● Problem A
Locate "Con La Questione" and "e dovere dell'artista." in the selection, and write out these words with everything between them.
● Problem B
Give the continuation of the selection.

● Selection

Il tempo e la memoria
o della perdita
dell'infanzia


Con La Questione (1973-76) e il ciclo Discorso sui materiali del far scultura per interposto Marat (1976-79), nel giro breve di sei anni Enzo Sciavolino poneva una seria ipoteca sul primato della scultura di storia e di impegno civile in Italia. Nella stagione del definitivo abbattimento di ogni nozione dell'impegno, in termini sia propriamente ideologici che esistenziali, l'artista siciliano avanza non un'ipotesi ma un concretissimo e tagliente proponimento di tangenza sociale e di critica politica quale prerogativa e dovere dell'artista.

● Data excerpt
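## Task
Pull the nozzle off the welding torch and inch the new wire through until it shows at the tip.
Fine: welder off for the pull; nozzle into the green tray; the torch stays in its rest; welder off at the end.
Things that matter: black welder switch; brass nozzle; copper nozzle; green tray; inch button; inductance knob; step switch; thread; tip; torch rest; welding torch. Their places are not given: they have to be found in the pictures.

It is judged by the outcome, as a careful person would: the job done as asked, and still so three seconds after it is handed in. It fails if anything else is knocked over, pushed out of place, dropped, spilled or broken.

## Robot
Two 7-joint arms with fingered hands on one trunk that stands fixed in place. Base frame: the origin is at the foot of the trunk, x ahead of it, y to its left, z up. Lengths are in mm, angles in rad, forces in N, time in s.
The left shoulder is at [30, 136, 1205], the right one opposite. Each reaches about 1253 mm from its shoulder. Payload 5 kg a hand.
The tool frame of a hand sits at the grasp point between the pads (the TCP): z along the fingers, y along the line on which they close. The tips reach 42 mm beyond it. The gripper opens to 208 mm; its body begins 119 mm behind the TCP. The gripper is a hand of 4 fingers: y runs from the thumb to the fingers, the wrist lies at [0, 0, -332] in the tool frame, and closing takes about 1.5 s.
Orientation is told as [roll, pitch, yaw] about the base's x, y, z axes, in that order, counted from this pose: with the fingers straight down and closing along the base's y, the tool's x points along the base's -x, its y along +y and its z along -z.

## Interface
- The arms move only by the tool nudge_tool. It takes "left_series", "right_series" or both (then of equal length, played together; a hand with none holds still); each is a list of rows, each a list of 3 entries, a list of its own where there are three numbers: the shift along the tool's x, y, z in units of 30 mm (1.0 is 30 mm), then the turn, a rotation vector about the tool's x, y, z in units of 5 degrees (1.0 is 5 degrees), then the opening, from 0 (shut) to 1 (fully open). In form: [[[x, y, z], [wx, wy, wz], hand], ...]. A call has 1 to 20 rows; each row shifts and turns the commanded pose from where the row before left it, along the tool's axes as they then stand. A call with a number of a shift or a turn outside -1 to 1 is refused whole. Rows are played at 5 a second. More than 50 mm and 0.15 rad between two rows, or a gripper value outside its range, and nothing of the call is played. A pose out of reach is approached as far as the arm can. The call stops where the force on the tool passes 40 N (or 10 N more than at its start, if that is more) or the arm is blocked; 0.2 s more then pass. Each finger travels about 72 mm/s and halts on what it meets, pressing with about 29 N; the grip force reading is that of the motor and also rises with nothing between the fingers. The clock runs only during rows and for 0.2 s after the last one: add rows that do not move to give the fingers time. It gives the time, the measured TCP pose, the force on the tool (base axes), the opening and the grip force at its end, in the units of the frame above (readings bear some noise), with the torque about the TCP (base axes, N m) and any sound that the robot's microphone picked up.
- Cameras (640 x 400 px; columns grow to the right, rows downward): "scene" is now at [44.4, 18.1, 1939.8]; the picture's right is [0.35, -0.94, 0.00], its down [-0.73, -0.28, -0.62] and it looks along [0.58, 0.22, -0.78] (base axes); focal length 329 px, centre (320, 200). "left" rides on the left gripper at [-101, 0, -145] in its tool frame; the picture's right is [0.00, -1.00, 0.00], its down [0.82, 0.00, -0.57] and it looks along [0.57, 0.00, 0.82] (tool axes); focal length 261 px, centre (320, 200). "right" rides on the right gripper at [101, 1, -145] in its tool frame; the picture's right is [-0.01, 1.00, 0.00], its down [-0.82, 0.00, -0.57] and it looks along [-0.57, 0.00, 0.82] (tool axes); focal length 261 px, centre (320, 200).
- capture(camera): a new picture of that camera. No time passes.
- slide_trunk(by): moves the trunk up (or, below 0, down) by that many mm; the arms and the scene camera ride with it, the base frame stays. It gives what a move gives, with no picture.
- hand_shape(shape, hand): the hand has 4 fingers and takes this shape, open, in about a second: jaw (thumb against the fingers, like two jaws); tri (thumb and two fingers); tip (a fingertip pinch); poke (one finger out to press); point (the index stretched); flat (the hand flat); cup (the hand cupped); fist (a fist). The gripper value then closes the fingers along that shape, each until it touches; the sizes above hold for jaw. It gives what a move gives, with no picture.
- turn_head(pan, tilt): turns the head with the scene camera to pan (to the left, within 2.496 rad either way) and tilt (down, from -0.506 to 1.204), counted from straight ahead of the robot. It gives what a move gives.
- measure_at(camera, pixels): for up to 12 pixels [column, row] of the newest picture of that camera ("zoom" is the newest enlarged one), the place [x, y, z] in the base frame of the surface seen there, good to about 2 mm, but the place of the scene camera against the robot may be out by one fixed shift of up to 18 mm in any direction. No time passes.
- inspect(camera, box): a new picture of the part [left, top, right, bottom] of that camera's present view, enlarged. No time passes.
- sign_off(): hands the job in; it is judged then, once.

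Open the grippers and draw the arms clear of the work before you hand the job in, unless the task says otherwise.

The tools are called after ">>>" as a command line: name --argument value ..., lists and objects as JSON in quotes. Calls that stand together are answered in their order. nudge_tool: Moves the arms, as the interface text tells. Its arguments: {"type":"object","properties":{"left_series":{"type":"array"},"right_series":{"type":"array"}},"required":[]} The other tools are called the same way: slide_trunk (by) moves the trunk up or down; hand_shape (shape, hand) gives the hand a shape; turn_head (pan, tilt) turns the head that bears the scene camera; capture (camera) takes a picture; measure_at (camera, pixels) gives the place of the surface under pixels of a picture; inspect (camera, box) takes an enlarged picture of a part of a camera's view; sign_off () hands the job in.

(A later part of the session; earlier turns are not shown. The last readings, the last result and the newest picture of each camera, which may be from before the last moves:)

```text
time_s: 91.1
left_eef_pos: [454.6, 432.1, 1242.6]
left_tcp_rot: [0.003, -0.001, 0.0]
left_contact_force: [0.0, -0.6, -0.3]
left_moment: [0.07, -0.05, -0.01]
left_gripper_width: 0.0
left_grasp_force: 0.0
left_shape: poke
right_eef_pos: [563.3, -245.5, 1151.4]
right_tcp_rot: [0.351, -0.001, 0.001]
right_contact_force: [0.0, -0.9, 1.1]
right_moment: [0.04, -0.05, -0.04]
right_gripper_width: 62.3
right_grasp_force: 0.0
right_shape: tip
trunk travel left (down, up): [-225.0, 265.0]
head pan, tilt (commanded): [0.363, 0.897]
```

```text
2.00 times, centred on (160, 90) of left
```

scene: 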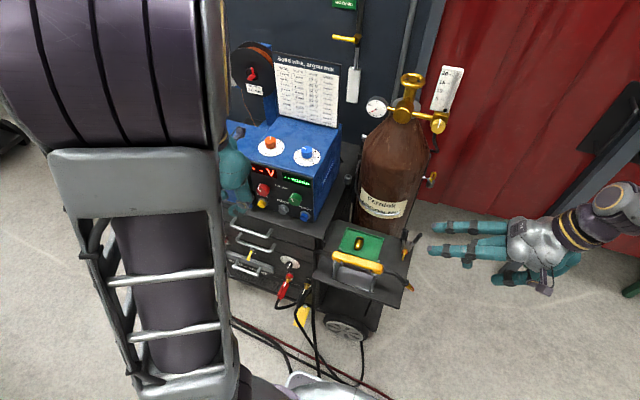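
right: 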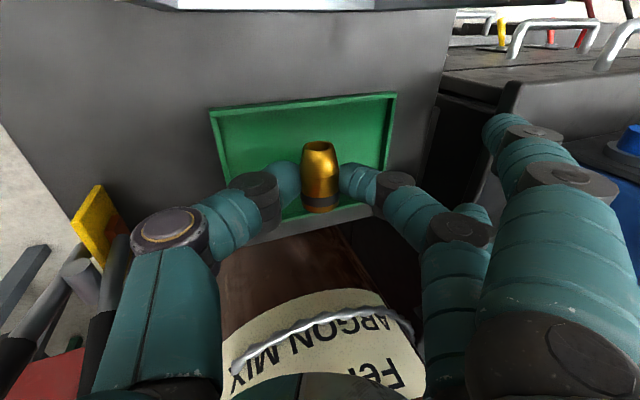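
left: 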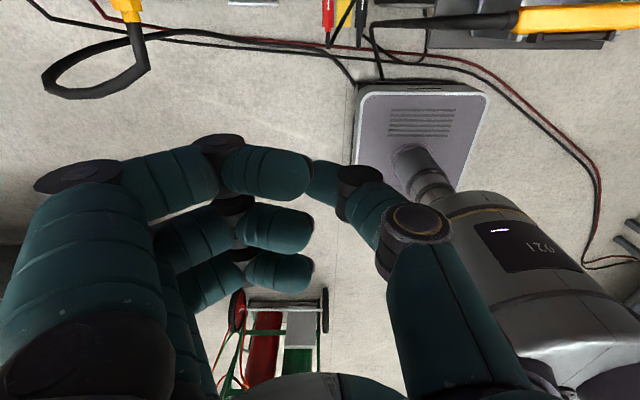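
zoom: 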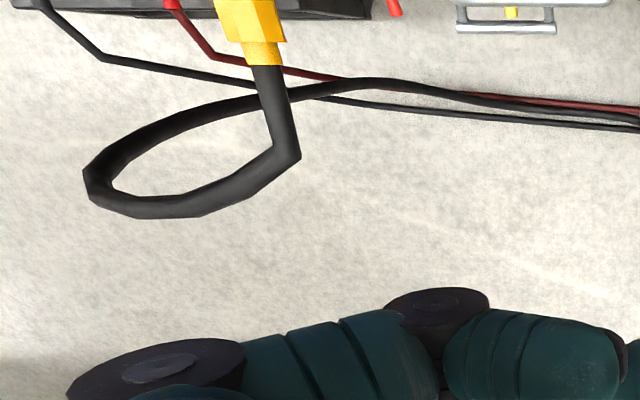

● Response A
Con La Questione (1973-76) e il ciclo Discorso sui materiali del far scultura per interposto Marat (1976-79), nel giro breve di sei anni Enzo Sciavolino poneva una seria ipoteca sul primato della scultura di storia e di impegno civile in Italia. Nella stagione del definitivo abbattimento di ogni nozione dell'impegno, in termini sia propriamente ideologici che esistenziali, l'artista siciliano avanza non un'ipotesi ma un concretissimo e tagliente proponimento di tangenza sociale e di critica politica quale prerogativa e dovere dell'artista.

● Response B
Egli non agiva per un accademico anticonformismo rispetto a un'epoca di totale disimpegno - dopo il rientro frustrante delle utopie sessantottine - e di transizione dal languente concettualismo all'eclettismo e polistismo post-moderni. Neanche indulgeva ad astratte prescrizioni legate al ruolo tradizionale dell'intellettuale di sinistra, come presenza critica vigilante nel contesto civile. Sibbene per l'intimo convincimento circa la posizione centrale che deve occupare l'uomo nella storia tout court e, segnatamente, in quella dell'arte, proprio perché la crisi dell'ideologia e dell'impegno politico rende manifesta l'incrinatura profonda nel senso di identità collettiva e individuale, con quante implicazioni conflittuali comporta tale contingenza, e impone a chi più sensibile è ai valori del personalità creativa, il compito di dare voce al disagio comune per sollevare problemi.
Quale occasione tematica Sciavolino sceglie - lui uomo del Sud emigrato a Torino - un argomento addirittura post-unitario: l'irrisolta "Questione meridionale" che ha accompagnato oltre un secolo di storia italiana ed è ancora oggi, per molti versi, aperta e foriera di aspri contrasti.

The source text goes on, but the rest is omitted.